Monday, February 24, 2014

Sex Month




February is Sex Month in my world and it really doesn’t have anything to do with Valentine’s Day. It just so happens that I work at a church that promotes open conversations about sexuality in the safety of our sanctuary. I work with a small team of adults who lead a workshop called “Faith and Sexuality” for 5th graders. Then I lead a workshop with our 8th graders for the next piece of that Faith and Sexuality puzzle which is about attachment and the emotions of sex.

It is a lot of fun, actually. It has its perks if you get a mad kick out of horrifying unsuspecting kids. I'm just kidding...well, sort of. Although, I have to admit that I’ve probably made the whole experience too comfortable lately because the youth have been really open and seem less and less shocked by anything I tell them about sexuality.

5th grade is simple. The kids gather and we make sure they understand that God made them and he doesn’t make mistakes. We start in scripture to remind them that first and foremost they are His beloved children. Then we remind them that the changes they are starting to notice in their bodies are also part of an intentional plan. From there we make sure they get the difference between gender and sex. Then we break out into really comical small group situations where we basically get to explain everything that happens to boys and girls during puberty. Then we all come together for the climax of the experience where I get to tell them where babies come from. You will be amazed by how many kids hear this for the first time in our workshop.

It pretty much goes like this:

“Penis goes into the Vagina.”

Shock, horror, and occasional nods from the boys who reckon this makes sense.

Then there is the question from a girl “Do we HAVE to do that?” and my answer, “Nope.”

Then the next shock…

“My parents did that.”

Shock, horror, mild disgust; staring into space.

The next realization sometimes takes a few days to sink in. For some it happens in moments and for others it could be weeks but when it happens everyone knows.

“My parents have had sex more than three times!”

Yep. Sex feels good and people do it because they want to. That is a hard one to wrap a 10 yr old brain around.

We are starting at basics here and it is pretty amazing to be part of that experience. To have the opportunity to usher youth into their sexuality within the open and loving arms of the church is a gift. A gift! It is wonderful to look at a kid and say “I want you to know this information because the more you understand the better you will do at living into God’s plan for you life.” One of the key themes for the workshop is “When it comes to sex say know.”

We certainly encourage youth to wait until they are in a covenantal relationship before they experience the joys of sexuality, but it is wonderful to refrain from joining in the system of guilt and shame that the church has presented for centuries. I am glad to be a little part of making that go away.
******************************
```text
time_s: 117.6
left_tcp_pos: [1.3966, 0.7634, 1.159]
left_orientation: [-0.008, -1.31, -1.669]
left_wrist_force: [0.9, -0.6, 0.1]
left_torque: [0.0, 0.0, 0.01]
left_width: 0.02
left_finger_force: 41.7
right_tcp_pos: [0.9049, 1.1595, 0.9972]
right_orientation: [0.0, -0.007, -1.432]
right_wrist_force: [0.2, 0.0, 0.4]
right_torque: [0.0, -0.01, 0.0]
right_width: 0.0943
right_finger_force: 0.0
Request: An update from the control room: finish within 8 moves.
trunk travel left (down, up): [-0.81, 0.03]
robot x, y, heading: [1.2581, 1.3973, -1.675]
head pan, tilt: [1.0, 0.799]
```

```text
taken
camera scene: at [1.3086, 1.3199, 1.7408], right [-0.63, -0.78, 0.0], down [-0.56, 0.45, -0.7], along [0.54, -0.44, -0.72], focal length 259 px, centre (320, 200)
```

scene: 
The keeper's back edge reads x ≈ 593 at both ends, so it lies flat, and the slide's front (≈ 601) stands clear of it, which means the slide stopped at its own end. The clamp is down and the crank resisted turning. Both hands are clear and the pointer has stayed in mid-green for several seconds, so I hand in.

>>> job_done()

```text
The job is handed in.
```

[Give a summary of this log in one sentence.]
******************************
By 8th grade it is a different experience. I don’t need to cover all the things they have heard from 5th grade or all the lessons they have learned in health class. They know the risks now, they have seen the STD pictures and they know they are not ready to become parents. They really don’t want to relive the moments when their health teachers handed out condoms right after they said "if you have sex you’ll die.” The contradictions of those health lessons just feed the frenzy of hormones confusing thoughts and emotions of the ill-equipped 8th grader.

We don’t talk about that stuff. We talk about the physiology of sex. The systems of creation that God designed so perfectly and invests into intimately to this day. We discuss how they all have meaning and purpose. That even the systems of our bodies and relationships connect us mind, body and soul to our Lord and the experience of his Love. We talk about attachment and how an orgasm literally releases hormones that tell you to nest. How even if you want sexual encounters to be casual it takes a lot of denial to keep them that way. It is a good conversation and each year the youth seem more and more comfortable and grateful to have it.

Another cool thing happens at Faith and Sex, every year I have parents and leaders tell me they learned something new and walked away with a whole new appreciation for the incredible gift of sex. I can’t tell which I love to hear more- youth living into a countercultural foundation about sexuality or adults walking away with a tidbit that might improve their experiences with sex. Either way, God is good and I am honored to just have a small part in it.